My friend who is which I had no problem with him dating a white guy I felt was in the strangest relationship. His boyfriend was always using some type of racial epitaph around him. Or saying something that could be conceived very racist. At first I thought my friend was progressively human, that he didn’t take his racist boyfriends comments that serious. I mean, after all the white guy only dated black men. I figured he couldn’t be that racist. Yet, it always bothered me that their entire relationship was based on the fact my friend was black and that somehow gave the white guy permission to be rude and racially insensitive.
I have dated many white guys. My first boyfriend was white and hot. I met him at a foam party in a club. At first I was disturbed that he only dated black guys, but he grew up in a black neighborhood, went to black schools, so it was just like dating any other black person. The only problem I had with him was that he was very clingy. The thing I loved about him, I never felt black around him. We were in a colorful relationship.
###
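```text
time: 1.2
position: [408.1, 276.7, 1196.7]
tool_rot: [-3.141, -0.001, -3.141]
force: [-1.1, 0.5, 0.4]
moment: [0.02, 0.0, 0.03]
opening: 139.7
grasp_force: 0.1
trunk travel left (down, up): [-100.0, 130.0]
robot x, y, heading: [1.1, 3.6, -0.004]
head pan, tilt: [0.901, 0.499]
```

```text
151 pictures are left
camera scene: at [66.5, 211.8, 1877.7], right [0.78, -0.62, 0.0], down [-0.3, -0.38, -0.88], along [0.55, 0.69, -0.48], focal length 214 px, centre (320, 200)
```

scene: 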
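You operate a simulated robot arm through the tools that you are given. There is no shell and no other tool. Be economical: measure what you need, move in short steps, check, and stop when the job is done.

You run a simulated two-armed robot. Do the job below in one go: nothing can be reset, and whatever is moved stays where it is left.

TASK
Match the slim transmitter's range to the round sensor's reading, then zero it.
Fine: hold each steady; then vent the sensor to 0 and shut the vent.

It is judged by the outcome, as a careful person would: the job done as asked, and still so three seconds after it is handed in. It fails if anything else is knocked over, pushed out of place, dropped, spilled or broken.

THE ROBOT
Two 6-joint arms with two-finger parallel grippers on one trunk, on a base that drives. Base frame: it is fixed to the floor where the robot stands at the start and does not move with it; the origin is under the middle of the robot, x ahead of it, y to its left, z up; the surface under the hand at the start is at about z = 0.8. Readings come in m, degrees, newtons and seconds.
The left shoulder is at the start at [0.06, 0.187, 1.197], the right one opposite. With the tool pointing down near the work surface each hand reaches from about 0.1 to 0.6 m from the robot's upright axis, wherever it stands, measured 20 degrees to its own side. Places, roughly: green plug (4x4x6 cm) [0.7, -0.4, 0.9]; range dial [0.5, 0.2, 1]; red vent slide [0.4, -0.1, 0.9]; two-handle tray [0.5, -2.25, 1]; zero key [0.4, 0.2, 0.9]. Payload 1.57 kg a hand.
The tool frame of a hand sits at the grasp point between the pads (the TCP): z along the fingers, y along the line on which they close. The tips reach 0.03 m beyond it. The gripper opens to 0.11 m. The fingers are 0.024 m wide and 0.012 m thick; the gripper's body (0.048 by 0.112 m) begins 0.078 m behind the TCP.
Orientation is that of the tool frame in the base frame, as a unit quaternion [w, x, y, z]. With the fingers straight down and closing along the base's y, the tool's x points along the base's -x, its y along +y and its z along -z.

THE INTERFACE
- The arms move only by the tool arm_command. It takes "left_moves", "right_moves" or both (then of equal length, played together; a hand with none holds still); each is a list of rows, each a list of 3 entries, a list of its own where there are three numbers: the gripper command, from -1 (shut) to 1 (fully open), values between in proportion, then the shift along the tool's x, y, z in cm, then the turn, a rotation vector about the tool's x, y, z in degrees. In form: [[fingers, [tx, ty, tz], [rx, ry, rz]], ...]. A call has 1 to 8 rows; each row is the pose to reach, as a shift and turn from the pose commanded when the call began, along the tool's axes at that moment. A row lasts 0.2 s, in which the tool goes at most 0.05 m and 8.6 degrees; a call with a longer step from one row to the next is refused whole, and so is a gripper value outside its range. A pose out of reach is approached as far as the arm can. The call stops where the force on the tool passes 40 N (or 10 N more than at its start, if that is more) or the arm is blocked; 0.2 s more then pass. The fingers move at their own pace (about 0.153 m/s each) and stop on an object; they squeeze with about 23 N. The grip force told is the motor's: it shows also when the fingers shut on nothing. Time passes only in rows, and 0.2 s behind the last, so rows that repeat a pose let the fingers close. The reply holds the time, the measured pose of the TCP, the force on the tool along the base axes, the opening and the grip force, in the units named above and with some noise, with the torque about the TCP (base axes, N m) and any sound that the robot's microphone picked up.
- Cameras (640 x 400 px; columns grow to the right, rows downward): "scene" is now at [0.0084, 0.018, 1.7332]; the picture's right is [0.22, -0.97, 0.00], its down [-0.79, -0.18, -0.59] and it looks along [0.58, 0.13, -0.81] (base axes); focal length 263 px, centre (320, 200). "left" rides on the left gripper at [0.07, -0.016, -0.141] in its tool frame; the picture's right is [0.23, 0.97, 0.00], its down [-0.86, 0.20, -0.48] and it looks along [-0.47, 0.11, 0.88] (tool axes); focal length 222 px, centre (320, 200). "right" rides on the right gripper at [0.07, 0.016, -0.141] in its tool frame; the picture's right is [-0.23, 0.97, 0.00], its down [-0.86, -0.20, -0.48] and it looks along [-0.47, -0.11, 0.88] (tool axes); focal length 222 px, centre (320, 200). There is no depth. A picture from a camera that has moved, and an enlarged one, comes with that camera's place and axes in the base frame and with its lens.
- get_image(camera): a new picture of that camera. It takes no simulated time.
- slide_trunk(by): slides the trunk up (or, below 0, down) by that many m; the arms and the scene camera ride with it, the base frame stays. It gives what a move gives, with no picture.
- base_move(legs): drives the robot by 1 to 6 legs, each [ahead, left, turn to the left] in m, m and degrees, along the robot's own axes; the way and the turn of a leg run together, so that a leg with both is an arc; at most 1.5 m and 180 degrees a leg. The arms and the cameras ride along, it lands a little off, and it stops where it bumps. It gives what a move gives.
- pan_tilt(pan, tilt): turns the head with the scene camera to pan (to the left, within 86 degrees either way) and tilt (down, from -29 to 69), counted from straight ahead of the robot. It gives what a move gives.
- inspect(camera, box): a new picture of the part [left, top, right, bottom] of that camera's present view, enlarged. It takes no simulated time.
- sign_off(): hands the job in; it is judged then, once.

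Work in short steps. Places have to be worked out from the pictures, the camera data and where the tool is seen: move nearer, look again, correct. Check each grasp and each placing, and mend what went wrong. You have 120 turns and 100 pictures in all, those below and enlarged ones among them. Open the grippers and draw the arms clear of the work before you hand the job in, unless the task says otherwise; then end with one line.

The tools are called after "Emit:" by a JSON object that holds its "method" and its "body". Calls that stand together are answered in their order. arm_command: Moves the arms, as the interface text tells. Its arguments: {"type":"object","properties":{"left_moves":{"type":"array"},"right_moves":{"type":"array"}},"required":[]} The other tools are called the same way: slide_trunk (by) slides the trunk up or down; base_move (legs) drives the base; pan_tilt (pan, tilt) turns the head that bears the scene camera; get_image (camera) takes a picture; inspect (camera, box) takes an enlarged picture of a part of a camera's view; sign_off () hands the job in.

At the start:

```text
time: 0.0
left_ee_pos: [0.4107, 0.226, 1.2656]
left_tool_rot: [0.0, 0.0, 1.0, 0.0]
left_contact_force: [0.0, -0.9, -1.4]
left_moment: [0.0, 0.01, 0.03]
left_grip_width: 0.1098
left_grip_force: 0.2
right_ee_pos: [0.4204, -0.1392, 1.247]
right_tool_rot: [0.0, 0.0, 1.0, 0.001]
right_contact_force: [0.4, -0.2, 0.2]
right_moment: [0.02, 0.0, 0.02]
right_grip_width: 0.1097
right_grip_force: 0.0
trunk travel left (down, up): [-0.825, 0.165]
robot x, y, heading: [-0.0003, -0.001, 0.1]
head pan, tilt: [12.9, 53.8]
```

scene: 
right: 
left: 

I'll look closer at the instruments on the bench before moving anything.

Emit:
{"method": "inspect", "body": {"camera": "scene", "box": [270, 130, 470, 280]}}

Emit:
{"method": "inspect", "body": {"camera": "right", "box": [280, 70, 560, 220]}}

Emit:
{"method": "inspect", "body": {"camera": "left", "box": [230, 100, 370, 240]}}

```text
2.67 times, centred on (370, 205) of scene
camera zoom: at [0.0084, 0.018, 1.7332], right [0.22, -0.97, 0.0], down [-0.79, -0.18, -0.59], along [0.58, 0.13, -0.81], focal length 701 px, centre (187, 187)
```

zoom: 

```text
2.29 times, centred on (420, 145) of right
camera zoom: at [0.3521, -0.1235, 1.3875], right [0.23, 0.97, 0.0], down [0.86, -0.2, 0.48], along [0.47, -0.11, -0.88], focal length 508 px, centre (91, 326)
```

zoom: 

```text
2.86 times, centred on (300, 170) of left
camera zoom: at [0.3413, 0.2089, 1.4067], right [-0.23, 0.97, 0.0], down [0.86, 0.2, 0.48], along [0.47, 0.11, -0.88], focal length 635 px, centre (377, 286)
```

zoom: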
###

Actually race never came up.
Many years later, I dated another white guy, this time, older. He was very much older in his late forties. He used to go on and on how he loved my black skin. I felt like a commodity with him. He was always pointing out some black guy on TV or the streets. I tried to be open minded. Yet, I was completely turned off by him. We never had sex. And then that “gold digger” song came out. He used to play it all the time in his car just so that he could say the word “nigga.” I didn’t get it. I couldn’t even understand why it was so important.
I know black guys who are very adamant about never dating white men. I have a friend who if I told I ever had sex with a white guy would never speak to me again. But he’s an asshole so it wouldn’t matter.
I have been thinking what makes a racist a racist. Is it the insensitivity? I don’t throw around the word racist because I think it’s a legal term. It’s someone abusing their position of power. The dictionary defines racism as “The belief that race accounts for differences in human character or ability”
I have another friend, and I like this friend, I think he’s cool. He is the reason for this blog because our conversations tend to be racially focused sometimes. He’s boyfriend is black. He only dates black. He has a saying that he’s “black by injection” I’m like just because you got fucked by a lot of black guys don’t make you black. Yet, I don’t say anything. I take the snide racially toned comments and think to myself it’s nothing personal. And then I think to myself, is this going to be our relationship like what I had with Richard and like my friend had with his boyfriend. I mean, is he a racist and don’t know it. Or is he just racially insensitive?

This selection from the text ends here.